I grew up with the notion that Christianity was safe and secure and comfy and perfectionist. That perception caused me much guilt and others worlds of pain because I expected perfection. The man who seeks perfection is destined to misery. I sought salvation by my own merit and by my own works. While I was to be recreated in Christ for that purpose, I was proud enough to believe that they would be my salvation. It involved a scorecard, and it was spiritually tedious (Ephesians 2:8-9).
The Christian life was to me an oscillation between salvation and damnation. Forgive the illustration: I had Satan on speed dial, but I had God on Facebook, and I Liked everything He posted and commented and made sure that everyone knew that He and I knew of each other. Yet my spirit was dead. Why? Because I knew of Him, but we did not have a relationship. Though he sought me diligently, I was cheapening His grace by trying to earn it all the time.
The opposite was not the solution either. We would make as great a mistake to take His grace for granted and “continue to sin that grace may abound” (Romans 6:1-2). Yet faith without works is dead faith (James 2:14-26). Ultimately each of us must answer the question, “Does what I do matter?”
What is “matter?” If something has the ability to matter, it means that one is judging himself and even others by some absolute, universal standard. Yep, he believes in absolute truth. I pinch a relativist, she does not like it. “Ow, that hurt! Why did you do that?” With I sigh, I respond “Well, it sure felt good. Do I need a reason?” Yet she still feels hurt because she has hard-wired into her the eternity of God and the perception of right and wrong because she is 100% spirit and 100% flesh (Genesis 2:7). So if some action, word or aroma of the heart can matter, it must matter.
It’s the same realization that every one of us must make in the story that we’ve been born into: we have an impact physically, spiritually and psychologically on everything and everyone in every chapter. There is a turning point; a cross roads; a point of no return that we all come to when we have realized things here really are not how we thought they were. And if they are different, we are different.
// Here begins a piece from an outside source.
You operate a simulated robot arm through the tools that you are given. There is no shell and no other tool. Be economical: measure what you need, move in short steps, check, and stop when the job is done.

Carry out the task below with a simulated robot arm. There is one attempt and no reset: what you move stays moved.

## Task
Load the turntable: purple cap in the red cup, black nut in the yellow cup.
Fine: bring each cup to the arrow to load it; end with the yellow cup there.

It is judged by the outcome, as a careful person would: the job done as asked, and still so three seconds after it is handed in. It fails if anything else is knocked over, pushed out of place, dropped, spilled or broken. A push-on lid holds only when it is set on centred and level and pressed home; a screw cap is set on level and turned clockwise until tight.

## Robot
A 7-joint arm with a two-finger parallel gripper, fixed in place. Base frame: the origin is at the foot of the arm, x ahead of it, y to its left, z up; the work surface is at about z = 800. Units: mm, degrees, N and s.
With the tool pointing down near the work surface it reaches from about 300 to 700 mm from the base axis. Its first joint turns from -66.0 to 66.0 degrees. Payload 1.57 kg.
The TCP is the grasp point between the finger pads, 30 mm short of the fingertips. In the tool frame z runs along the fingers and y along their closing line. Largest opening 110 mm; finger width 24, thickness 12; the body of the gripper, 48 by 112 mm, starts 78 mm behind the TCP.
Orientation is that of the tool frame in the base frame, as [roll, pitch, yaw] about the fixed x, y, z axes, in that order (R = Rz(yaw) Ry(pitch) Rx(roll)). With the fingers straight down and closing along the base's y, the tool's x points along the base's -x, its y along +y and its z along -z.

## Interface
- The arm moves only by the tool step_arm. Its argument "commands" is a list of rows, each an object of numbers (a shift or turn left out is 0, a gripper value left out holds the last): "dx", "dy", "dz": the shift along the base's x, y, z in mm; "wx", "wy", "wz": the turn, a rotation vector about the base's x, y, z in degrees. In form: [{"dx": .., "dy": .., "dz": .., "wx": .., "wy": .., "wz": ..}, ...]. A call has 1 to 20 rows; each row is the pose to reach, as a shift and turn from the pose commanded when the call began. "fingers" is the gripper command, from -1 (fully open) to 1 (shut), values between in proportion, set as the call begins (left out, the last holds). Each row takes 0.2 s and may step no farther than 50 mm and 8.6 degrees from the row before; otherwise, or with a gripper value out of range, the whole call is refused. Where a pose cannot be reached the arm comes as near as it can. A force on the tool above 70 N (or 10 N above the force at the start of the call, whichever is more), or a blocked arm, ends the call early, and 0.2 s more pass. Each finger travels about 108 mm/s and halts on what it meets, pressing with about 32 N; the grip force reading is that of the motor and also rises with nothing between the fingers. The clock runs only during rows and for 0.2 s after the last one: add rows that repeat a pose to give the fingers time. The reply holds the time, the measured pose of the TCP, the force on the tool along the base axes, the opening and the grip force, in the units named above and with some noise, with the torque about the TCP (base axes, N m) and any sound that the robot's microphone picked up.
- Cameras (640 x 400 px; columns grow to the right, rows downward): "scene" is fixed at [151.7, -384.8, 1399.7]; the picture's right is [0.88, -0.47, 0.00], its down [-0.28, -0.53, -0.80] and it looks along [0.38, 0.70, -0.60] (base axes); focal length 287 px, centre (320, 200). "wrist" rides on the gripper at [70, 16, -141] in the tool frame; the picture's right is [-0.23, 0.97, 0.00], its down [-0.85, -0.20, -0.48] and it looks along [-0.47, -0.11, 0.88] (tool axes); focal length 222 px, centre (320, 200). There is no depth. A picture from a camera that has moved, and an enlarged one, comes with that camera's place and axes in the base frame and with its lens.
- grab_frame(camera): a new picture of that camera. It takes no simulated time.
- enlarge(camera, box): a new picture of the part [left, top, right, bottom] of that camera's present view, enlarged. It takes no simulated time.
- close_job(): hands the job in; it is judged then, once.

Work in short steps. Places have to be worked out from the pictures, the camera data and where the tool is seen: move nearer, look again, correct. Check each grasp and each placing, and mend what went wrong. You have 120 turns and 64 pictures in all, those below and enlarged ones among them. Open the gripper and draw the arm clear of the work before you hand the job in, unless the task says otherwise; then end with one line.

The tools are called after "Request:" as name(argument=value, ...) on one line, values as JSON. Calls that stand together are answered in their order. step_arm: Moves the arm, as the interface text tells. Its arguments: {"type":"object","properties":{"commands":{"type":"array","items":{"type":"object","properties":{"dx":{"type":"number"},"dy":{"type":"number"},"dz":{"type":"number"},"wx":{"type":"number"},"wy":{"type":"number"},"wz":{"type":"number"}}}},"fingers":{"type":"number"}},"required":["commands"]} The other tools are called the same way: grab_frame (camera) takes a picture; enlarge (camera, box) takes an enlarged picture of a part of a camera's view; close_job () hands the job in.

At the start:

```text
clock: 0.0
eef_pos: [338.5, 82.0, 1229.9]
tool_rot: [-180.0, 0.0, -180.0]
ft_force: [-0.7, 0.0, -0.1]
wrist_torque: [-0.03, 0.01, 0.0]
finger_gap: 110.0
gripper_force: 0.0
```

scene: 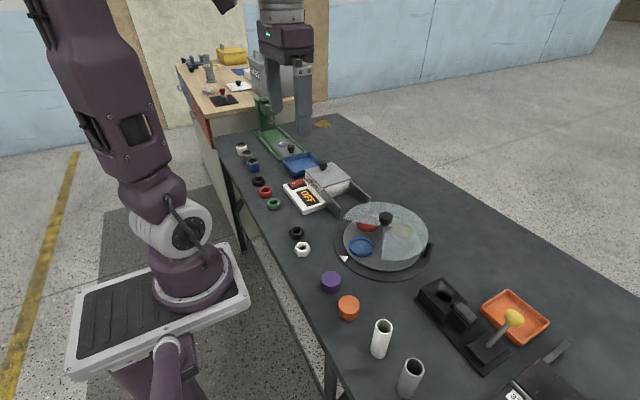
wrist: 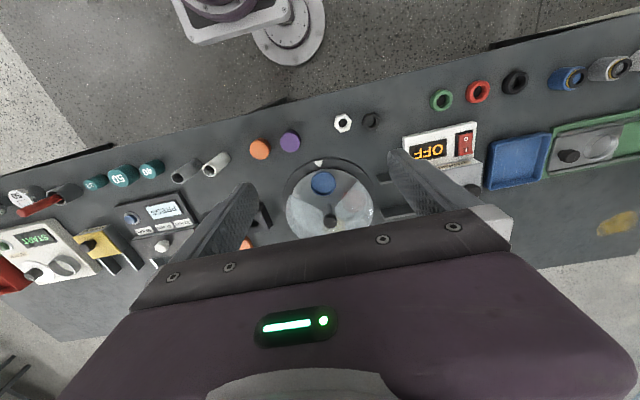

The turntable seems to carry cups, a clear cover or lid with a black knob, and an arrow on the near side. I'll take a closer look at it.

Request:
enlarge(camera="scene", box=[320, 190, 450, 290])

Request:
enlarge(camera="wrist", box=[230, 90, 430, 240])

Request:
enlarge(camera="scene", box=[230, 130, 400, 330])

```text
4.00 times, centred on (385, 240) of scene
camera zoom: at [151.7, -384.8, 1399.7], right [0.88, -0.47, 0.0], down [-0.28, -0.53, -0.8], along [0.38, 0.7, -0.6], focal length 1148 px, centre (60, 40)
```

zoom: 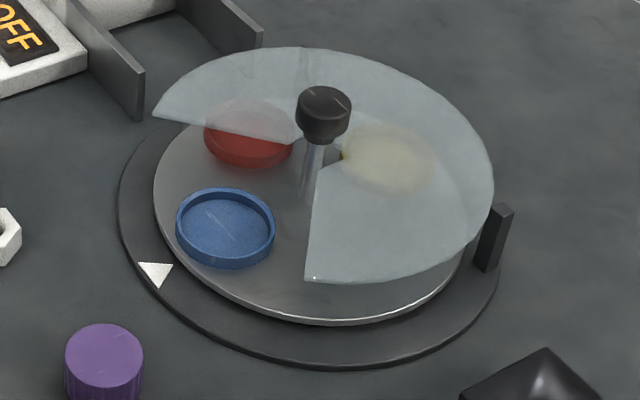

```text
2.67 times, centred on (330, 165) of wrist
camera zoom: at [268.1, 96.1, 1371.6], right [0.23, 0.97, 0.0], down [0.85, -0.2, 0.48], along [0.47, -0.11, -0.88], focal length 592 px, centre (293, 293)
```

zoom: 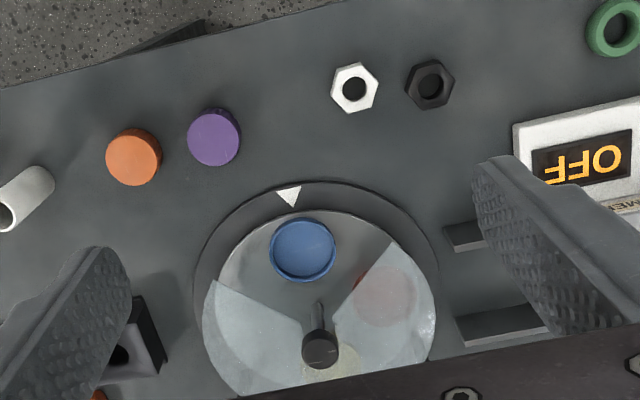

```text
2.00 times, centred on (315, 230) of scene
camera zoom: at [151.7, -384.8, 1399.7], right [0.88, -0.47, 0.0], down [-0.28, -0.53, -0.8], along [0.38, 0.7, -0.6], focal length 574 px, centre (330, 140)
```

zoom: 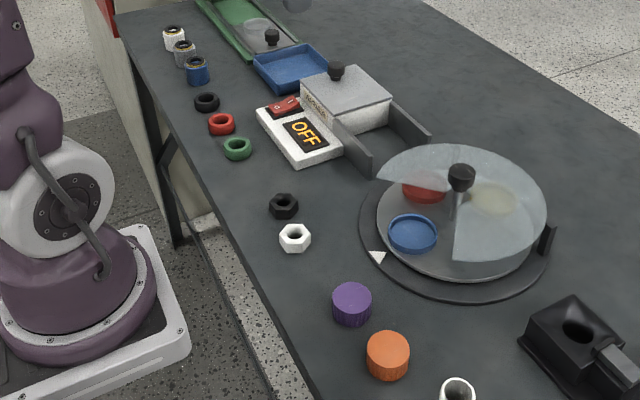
And if we are different, our lives matter to someone. That someone is Jesus, who came that we may live a life truly alive (John 10:10).
It is the story of Rose and the Tardis, the Pevensies and Narnia, Frodo and the Fellowship. It is Alice and Wonderland, Luke and the Dark Side, Neo and the Matrix. It is fishermen, tax collectors, sadducees and pharisees for the Great Commission. It is you and me and eternity. We are strangers here. We all live in a frame within a frame, and the end is in our hearts (Ecclesiastes 3:11).